::: DOCUMENT TEXT :::

Association Bylaws






Certificate of Incorporation issued by the Office of the Secretary of State, The State of Texas, on September 7, 1971, with Charter No. 295441-01.







The corporation may have such principal office within the State of Texas as the Board of Directions may determine or as the affairs of the corporation may require from time to time. The corporation shall have and continuously maintain identical with such registered office, as required by the Texas Non-Profit Corporation Act.





Section 1: Member(s) of the corporation shall be an individual, a family, a business entity or an organization having paid the dues provided in Article VII, Section 1.

Section 2: Each individual member over the age of twenty-one (21) shall be entitled to one (1) vote on each matter submitted to a vote of the members. Each family membership shall be entitled to one (1) vote on each matter submitted to a vote of the members. Families, Businesses and organizations who are members shall be permitted to cast one (1) vote to be placed by their duly authorized representative on each matter submitted to a vote of the members. Any member or entity shall be entitled to only one (1) vote on each matter submitted to a vote of the members regardless of the number of memberships held.


Section 3: The Board of Directors, by affirmative vote of two-thirds (2/3) of the members of the Board, may suspend or expel a member for cause after an appropriate hearing, and may, by a majority vote of those present at any regularly constituted meeting, terminate the member who becomes ineligible for membership or expel any member who has been suspended for non-payment of dues as described in Article VII of these by-laws.

Section 4: Resignation. Any member may resign by filing a written resignation or electronic notice with the Secretary. Such resignation shall not relieve the member so resigning of the obligation to pay any dues, assessments or other charges theretofore accrued and unpaid.

Section 5: Transfer of Membership. Membership in this corporation is not transferable or conveyable.


Meetings of Members

Section 1: Annual Meeting: An annual meeting of the Members shall be held in the first quarter of each year for the purpose of electing Directors and for transaction of such other business as may come before the membership at the meeting.

Section 2: Special Meetings. Special meetings of the members may be called by the President, one-third (1/3) of the Board of Directors or not less than one-tenth (1/10) of the members having voting rights.

Section 3: Location. The Board of Directors shall designate the time and place for any Annual Meeting or for any Special Meeting called by the Board of Directors.

Section 4: Notice of Meetings. Written or printed notice stating the place, day and hour of the meeting of the members shall be delivered to each member entitled to vote at such meeting either personally or by e-mail, regular mail, facsimile or telephone or by notices placed in local newspapers not less than three (3) days before the date of such meeting, by or at the direction of the President or the Secretary or the officers or persons calling the meeting.

Section 5: Quorum. The presence of not less than one-tenth (1/10) of the members in good standing shall constitute a quorum and shall be necessary to conduct the business of the corporation; but a lesser percentage may adjourn the meeting for a period of not more than four (4) weeks from the date scheduled and the secretary shall cause a notice of a re-scheduled meeting to be sent to each member according to Section 4 of this article.



Board of Directors


Section 1: General Powers. The affairs of the corporation shall be managed by its Board of Directors.

::: SUPPLIED MATERIAL :::

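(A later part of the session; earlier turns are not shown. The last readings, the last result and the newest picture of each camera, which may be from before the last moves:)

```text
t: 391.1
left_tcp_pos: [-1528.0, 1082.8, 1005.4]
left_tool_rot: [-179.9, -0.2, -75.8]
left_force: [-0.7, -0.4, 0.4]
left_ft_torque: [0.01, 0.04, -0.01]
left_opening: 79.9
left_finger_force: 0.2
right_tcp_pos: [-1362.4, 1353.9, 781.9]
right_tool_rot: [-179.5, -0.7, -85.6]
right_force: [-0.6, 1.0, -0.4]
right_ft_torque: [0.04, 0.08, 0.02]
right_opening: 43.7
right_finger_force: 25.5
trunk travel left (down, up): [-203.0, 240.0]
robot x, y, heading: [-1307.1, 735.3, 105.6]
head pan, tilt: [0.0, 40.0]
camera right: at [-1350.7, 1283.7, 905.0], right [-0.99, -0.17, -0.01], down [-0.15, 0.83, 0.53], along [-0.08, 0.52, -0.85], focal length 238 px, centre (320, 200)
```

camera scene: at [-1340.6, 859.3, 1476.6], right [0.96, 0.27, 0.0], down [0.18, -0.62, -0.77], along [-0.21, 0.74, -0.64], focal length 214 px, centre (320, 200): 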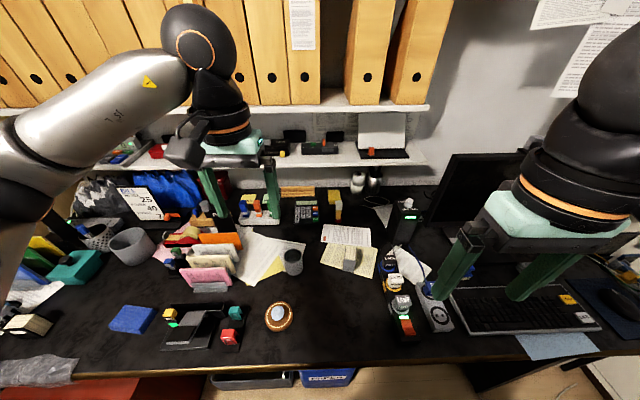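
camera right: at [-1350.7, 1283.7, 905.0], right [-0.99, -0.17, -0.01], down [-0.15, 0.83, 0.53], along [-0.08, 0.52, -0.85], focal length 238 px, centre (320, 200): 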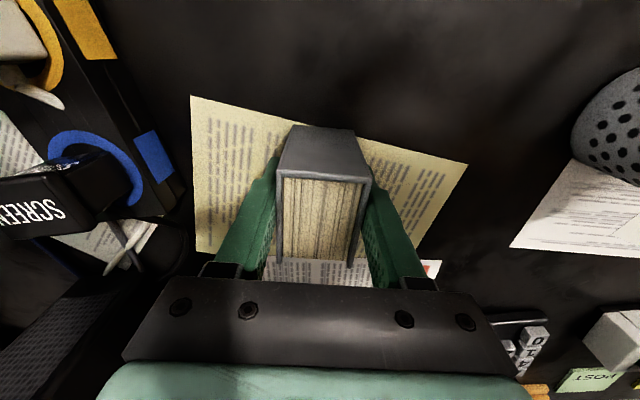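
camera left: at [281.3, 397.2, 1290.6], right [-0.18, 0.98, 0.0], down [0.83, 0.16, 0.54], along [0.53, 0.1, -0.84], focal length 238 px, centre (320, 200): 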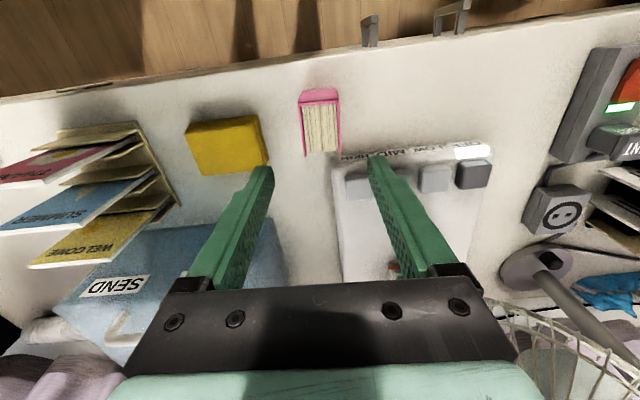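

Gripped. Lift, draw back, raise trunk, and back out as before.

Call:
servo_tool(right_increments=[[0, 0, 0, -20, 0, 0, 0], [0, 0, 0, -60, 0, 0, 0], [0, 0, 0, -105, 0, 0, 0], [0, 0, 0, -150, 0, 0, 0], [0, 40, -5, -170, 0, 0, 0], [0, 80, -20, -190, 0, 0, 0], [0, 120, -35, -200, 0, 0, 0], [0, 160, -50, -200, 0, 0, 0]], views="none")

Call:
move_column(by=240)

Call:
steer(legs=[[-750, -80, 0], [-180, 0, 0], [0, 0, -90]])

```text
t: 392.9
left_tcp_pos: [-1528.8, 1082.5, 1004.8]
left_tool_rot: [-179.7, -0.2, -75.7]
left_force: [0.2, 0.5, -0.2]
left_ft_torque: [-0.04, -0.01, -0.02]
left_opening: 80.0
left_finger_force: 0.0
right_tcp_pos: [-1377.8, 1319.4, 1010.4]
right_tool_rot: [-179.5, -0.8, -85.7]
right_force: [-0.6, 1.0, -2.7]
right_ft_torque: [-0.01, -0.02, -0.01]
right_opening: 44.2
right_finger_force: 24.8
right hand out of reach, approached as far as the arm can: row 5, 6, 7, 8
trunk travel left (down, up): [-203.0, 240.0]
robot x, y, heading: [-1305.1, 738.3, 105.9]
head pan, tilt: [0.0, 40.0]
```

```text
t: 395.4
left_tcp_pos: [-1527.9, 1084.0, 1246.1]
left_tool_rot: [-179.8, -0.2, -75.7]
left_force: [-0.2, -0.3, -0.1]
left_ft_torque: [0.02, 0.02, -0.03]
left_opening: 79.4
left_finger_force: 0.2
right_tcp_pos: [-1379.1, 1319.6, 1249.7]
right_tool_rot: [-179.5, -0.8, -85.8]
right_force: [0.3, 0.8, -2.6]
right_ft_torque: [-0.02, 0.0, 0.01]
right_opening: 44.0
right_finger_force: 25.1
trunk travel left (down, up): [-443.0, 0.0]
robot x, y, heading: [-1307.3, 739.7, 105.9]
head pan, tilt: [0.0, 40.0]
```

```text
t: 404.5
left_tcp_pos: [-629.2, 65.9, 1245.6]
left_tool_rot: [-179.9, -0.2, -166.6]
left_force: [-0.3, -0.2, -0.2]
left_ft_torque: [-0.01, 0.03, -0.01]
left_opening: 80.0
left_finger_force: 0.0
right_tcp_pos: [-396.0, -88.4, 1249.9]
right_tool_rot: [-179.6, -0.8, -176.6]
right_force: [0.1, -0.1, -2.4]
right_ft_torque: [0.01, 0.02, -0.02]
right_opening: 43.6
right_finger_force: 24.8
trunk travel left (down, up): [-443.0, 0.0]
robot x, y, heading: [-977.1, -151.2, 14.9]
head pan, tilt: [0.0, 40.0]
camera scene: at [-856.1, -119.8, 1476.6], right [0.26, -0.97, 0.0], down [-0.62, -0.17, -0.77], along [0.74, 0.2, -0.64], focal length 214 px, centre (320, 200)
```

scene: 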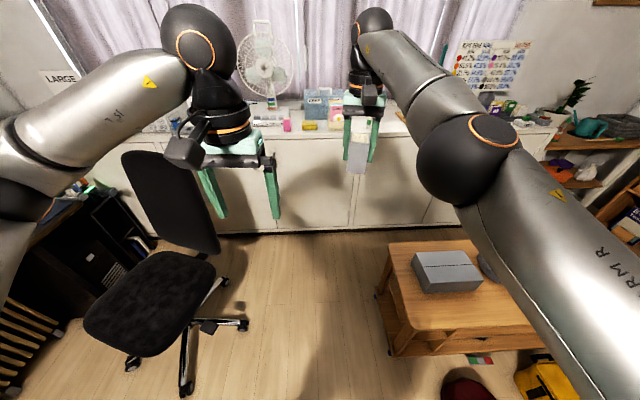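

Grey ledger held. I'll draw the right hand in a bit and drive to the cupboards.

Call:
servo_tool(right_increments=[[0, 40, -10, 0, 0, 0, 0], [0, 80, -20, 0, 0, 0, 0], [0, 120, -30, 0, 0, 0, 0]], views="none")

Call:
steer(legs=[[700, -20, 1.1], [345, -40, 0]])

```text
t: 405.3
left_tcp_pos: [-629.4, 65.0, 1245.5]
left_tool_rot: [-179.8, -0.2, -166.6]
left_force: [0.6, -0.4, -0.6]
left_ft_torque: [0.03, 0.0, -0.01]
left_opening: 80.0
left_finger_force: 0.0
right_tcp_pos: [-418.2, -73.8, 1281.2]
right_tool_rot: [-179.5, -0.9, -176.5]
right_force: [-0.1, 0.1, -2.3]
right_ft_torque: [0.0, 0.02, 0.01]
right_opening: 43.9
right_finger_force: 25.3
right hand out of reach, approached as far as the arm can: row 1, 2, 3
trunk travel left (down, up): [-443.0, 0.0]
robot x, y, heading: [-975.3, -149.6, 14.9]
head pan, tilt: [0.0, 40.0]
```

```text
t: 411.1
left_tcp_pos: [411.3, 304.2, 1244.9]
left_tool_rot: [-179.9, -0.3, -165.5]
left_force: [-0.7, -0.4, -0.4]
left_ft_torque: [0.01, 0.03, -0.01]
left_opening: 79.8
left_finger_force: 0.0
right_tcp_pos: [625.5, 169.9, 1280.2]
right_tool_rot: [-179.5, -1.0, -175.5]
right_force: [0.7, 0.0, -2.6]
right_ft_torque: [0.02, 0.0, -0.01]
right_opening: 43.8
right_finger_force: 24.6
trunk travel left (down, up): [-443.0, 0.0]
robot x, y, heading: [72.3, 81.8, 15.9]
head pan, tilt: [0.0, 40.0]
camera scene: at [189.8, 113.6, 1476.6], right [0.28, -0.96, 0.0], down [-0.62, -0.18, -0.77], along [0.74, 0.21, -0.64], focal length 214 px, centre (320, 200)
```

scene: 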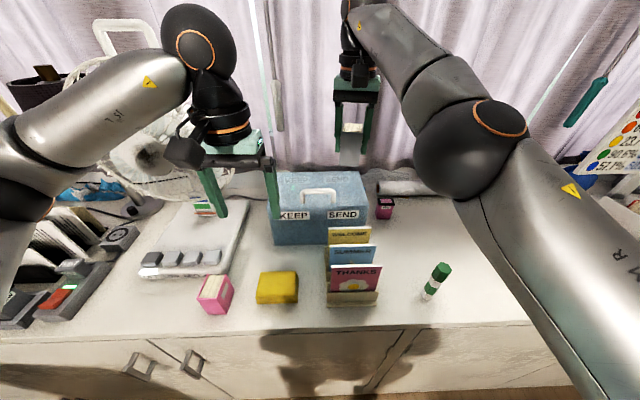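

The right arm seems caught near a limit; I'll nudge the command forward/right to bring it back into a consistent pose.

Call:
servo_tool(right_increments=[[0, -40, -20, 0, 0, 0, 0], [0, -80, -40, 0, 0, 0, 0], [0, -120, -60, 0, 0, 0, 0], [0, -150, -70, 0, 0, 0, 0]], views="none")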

:::

TASK OBJECTIVE ▸ Carry the document text on from its last sentence.

REPLY TO THE TASK ▸
Section 2: Number, Tenure and Qualifications. The number of Directors shall be nine (9) and no less than five (5). Each Director shall be elected to serve for a three (3) year term. A Director shall be eligible for re-election at the Annual Meeting (Article III, Section 1). Directors shall be residents of the State of Texas, 21 years of age or older and a member in good standing of the corporation. No two (2) Directors shall serve on the Board of Directors within a third degree of consanguinity or within a second degree by affinity.

Section 3: Regular Meeting. A regular meeting of the Board of Directors shall be held without notice other than this by-law. The Board of Directors may provide by resolution the time and place for holding of meetings of the Board without notice other than such resolution.

Section 4: Special Meetings. Special meetings of the Board of Directors may be called by or at the request of the President or any two (2) Directors. The person or persons authorized to call special meetings of the Board may fix a place for the holding of such special meetings of the Board called by them.

Section 5: Notice. Notice of any such special meeting of the Board of Directors shall be given at least two (2) days previously thereto by e-mail, regular mail, facsimile, telephone or newspaper.

Section 6: Quorum. A majority of the Board of Directors shall constitute a quorum for the transaction of business at any meeting of the Board.

Section 7: Manner of Acting. The act of a majority of the Directors present at a meeting at which a quorum is present shall be the act of the Board of Directors and binding upon the corporation.

Section 8: Vacancies. Any vacancy that occurs on the Board of Directors following the Annual Meeting shall be filled by the Board of Directors. A Director elected to fill a vacancy shall be elected for the term of his predecessor in office.

Section 9: Compensation. Directors of this corporation shall serve without compensation.





Section 1: The officers of the corporation shall be a President, one or more Vice-Presidents, a Secretary, a Treasurer, and such other officers as may be elected in accordance with the provisions of this article. The President and any Vice-Presidents must be members of the Board of Directors. The offices of Secretary and Treasurer may be combined and held by one person. The duties of these officers include, but are not limited to:

The President shall 1) convene regularly scheduled meetings, 2) preside or arrange for officers to preside at meetings in the following order: Vice-President, Secretary and Treasurer, and 3) appoint committees and committee chairs, as needed, and serve ex officio as members of committees.

The Vice-President shall 1) perform the responsibilities of the President in the absence of the President, 2) chair committees on special subjects as designated by the Board of Directors, and 3) serve as parliamentarian at all meetings.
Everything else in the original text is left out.